↓↓↓
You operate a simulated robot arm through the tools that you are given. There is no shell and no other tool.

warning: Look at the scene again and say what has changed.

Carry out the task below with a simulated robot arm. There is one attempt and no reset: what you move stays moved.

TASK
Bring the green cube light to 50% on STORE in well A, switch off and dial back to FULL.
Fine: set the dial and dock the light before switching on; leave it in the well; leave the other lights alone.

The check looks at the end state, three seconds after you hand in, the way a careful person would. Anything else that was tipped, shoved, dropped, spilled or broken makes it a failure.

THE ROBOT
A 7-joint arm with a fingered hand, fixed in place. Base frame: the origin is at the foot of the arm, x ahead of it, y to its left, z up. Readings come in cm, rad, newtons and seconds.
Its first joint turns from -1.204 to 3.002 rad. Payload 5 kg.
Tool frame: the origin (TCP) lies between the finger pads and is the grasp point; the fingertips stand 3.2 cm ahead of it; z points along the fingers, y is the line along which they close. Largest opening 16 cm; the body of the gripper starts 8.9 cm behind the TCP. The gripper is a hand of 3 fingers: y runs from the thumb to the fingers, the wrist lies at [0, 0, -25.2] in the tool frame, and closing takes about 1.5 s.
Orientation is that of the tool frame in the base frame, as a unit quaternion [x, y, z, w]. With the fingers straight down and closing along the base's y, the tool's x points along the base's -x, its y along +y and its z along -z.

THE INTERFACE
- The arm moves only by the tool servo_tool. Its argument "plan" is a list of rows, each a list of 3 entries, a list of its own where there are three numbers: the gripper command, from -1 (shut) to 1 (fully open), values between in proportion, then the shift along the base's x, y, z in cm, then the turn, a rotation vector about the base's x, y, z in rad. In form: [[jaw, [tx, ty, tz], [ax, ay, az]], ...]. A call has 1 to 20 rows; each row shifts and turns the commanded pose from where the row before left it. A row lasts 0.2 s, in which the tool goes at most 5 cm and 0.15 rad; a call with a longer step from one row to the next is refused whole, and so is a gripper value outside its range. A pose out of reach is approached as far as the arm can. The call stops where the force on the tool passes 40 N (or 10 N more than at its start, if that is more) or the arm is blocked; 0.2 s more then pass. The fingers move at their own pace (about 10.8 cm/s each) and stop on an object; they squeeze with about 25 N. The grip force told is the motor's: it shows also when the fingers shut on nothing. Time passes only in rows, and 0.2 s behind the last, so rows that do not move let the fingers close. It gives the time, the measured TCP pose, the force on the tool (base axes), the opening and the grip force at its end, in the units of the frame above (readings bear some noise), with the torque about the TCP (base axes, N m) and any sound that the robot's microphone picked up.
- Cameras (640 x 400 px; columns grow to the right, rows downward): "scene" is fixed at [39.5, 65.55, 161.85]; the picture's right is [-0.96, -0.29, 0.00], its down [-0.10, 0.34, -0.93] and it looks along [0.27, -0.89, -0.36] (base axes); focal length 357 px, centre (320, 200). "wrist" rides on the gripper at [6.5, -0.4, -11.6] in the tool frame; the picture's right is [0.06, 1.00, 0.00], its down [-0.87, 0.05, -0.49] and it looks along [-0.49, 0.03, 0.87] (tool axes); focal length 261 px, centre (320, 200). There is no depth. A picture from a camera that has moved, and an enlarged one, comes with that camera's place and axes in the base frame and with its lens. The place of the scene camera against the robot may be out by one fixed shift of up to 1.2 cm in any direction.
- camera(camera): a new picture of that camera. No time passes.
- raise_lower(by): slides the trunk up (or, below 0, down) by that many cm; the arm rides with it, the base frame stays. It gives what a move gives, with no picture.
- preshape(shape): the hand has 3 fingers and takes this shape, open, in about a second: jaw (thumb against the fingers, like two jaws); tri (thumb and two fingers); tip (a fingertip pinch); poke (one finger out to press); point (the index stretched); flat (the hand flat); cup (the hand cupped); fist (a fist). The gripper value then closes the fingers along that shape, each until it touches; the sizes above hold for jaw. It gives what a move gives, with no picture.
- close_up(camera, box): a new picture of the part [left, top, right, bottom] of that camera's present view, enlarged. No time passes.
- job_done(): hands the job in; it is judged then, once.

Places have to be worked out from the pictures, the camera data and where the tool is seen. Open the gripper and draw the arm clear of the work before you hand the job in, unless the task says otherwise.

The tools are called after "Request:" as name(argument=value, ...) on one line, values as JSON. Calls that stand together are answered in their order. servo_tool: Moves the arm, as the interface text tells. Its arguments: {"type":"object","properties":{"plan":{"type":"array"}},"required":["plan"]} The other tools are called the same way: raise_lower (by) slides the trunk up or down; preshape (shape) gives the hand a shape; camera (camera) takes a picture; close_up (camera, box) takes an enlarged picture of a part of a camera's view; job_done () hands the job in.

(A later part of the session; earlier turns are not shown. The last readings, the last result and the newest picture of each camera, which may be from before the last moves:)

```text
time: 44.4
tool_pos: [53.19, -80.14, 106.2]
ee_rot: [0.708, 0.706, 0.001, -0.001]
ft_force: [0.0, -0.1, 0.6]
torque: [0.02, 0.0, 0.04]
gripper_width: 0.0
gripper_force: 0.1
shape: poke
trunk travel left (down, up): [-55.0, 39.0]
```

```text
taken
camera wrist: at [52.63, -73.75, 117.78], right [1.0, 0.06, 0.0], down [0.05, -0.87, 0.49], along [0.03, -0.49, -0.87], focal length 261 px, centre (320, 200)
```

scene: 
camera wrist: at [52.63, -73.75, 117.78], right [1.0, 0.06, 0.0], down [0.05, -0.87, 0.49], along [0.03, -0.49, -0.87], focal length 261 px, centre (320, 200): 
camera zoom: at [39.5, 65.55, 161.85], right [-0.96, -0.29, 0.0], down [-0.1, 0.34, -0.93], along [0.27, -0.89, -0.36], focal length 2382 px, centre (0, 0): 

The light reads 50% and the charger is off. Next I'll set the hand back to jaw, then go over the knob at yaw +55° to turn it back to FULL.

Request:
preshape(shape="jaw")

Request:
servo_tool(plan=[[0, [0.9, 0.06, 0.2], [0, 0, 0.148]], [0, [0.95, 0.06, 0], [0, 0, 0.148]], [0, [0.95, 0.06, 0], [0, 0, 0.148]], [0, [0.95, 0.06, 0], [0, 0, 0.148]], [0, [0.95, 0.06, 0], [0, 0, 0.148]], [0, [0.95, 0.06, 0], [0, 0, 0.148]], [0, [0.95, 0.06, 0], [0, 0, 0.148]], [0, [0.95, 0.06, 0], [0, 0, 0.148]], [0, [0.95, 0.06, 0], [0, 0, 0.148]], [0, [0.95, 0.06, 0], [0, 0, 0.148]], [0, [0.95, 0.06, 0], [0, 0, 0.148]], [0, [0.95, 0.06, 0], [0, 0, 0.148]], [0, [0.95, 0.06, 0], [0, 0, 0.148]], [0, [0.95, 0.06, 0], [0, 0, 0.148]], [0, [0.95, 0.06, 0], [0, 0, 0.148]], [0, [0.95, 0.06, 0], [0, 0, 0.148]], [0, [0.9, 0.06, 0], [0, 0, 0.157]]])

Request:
↑↑↑
§ OBJECTIVE
Go through the listing above and pull out each line containing the word "hands".

§ TASK OUTPUT
- job_done(): hands the job in; it is judged then, once.
The tools are called after "Request:" as name(argument=value, ...) on one line, values as JSON. Calls that stand together are answered in their order. servo_tool: Moves the arm, as the interface text tells. Its arguments: {"type":"object","properties":{"plan":{"type":"array"}},"required":["plan"]} The other tools are called the same way: raise_lower (by) slides the trunk up or down; preshape (shape) gives the hand a shape; camera (camera) takes a picture; close_up (camera, box) takes an enlarged picture of a part of a camera's view; job_done () hands the job in.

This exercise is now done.